---------- SOURCE PASSAGE ----------

It requires that every voter who is part of an f-cohesive group must have at least f winners in the committee. I think this is a cool thing to consider because
- On the surface, it sounds very desirable (although it is not always possible).
- Like the notion of "balanced stable priceability" (BSP, a tweak on core stability) it is in some sense the strongest possible demand for a certain philosophy on proportionality
- Despite the above two, it is strongly incompatible with core stability in that there is an election where the committees providing core-stability (and thus also any BSP committee) is disjoint from the set of committees providing IR.
edit: I know this is a lot of acronyms so I'll provide a synopsis for those who don't have as much time to waste reading papers as I do:
Say 5 quotas of voter (say, S) all agree on 5 candidates (say, T). Then
- Justified Representation (JR) says at least one voter in S should approve at least one winner
- semi-strong JR says every voter within S should approve at least one winner
- strong JR says one of the candidates in T needs to win
- Proportional JR (PJR) says the voters in S need to approve at least 5 winners total
- Extended JR (EJR) says at least one voter in S needs to approve at least 5 winners total
- Fully JR (FJR) is the same as EJR with a fractional relaxation of the definition of 'cohesive,' so if instead of unanimity we have 5 quotas of voters S all approve 3 out of some set of 5 candidates T, then at least one voter in S approves at least 3 winners.

----------

> GIVEN REQUEST 1: I need one stretch of the source passage verbatim, from "It requires that" to "not always possible).".
> GIVEN REQUEST 2: I need the source passage continued from the place where it stops.

---------- INFORMATION PROVIDED ----------

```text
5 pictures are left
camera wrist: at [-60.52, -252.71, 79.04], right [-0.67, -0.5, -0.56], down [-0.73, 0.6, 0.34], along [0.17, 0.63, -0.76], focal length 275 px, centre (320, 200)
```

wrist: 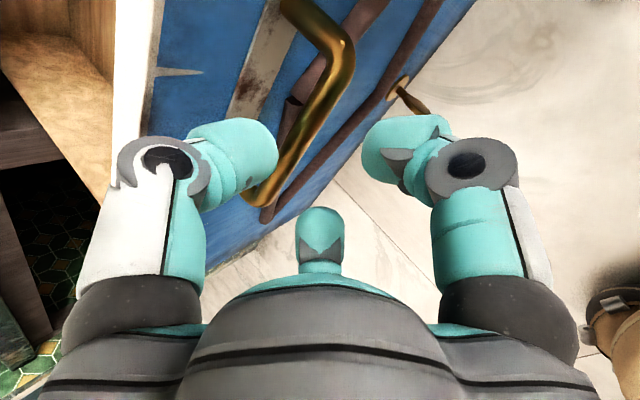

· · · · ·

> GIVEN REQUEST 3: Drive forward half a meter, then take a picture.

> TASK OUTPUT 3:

----------

> TASK OUTPUT 1:
It requires that every voter who is part of an f-cohesive group must have at least f winners in the committee. I think this is a cool thing to consider because
- On the surface, it sounds very desirable (although it is not always possible).

> TASK OUTPUT 2:
- Individual Representation (IR) says every voter in S needs to approve at least 5 winners total
In this light, you might think of IR as semi-strong EJR. I'm sure you could also define strong EJR (i.e., all candidates in T need to win) but this would be an incredibly restrictive criterion. Interestingly, you could also define FJR with a PJR flavor (voters from S approve at least 3 winners total), or semi-strong (voters from S approve at least 3 candidates each) or strong (3 candidates from T are elected). I haven't seen these notions in the literature yet and I'm not really sure how they would compare to the other ideas, but it's definitely on theme.
Core, BSP, and PR are defined in other ways that are not as easy to summarize, but here's a shot at it:
- a committee W is core if there is no coalition of voters S comprising at least f quotas, and can propose f winners T such that all of S prefers T to W
- BSP means voters can be fractionally assigned to winners they support in W such that every winner gets the same total ballot weight assigned, each voter assigned to that winner spends the same fraction of ballot weight, no coalition has enough remaining support to elect a non-winner, and it is stable in the core sense.
- Perfect Representation (PR) means that voters can be partitioned into quotas such that each quota is unanimous for a winner.
Now, the incompatibilities above mean that it will be impossible to satisfy all of these criteria in every circumstance... but there may very well be an algorithm out there that either simutaneously approximates BSP & IR, or one that is guaranteed to provide either an IR or a BSP committee, when at least one exists. Of course if neither exists then who knows what the right committee is, but I think here there be dragons.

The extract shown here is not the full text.